Researcher Aviv Raff found out that Mozilla Firefox allows spoofing the information presented in the basic authentication dialog box. This can allow an attacker to conduct phishing attacks, by tricking the user to believe that the authentication dialog box is from a trusted website.
Mozilla Firefox v184.108.40.206 is affected. Prior versions and other Mozilla products may also be affected.
Mozilla Firefox displays an authentication dialog, whenever the visited web server returns 401 status code, and the “WWW-Authenticate” header. In order to specify basic authentication, the “WWW-Authenticate” header should have the value [Basic realm=”XXX”]. The Realm value, which in this case is XXX, will be displayed in the authentication dialog window.
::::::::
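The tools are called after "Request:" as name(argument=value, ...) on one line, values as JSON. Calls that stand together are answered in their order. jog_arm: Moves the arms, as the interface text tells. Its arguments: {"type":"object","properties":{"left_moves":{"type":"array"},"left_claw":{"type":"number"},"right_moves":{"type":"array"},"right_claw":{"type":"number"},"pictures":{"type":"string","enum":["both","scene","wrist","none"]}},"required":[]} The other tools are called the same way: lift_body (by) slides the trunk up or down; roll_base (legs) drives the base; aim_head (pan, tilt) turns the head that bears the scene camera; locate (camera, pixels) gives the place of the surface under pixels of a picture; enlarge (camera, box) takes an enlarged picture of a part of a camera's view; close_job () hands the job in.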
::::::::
While Firefox does not display the characters in the “WWW-Authenticate” header Realm value after the last double-quotes (“), it fails to sanitize single-quotes (‘) and spaces. This makes it possible for an attacker to create a specially crafted Realm value which will look as if the authentication dialog came from a trusted web site.
Mr Raff notes two possible attack vectors:
An attacker creates a web page with a link to a trusted website (e.g. Bank, PayPal, Webmail, etc.). When the victim clicks on the link, the trusted web page will be opened in a new window, and a script will be executed to redirect the new opened window to the attacker’s web server, which will then return the specially crafted basic authentication response.
An attacker embeds an image (pointing to the attacker’s web server, which will return the specially crafted basic authentication response) to:
1. A mail which will be sent to a webmail user.
2. RSS feed which will be consumed by a web RSS reader.
3. A forum/blog/social network page.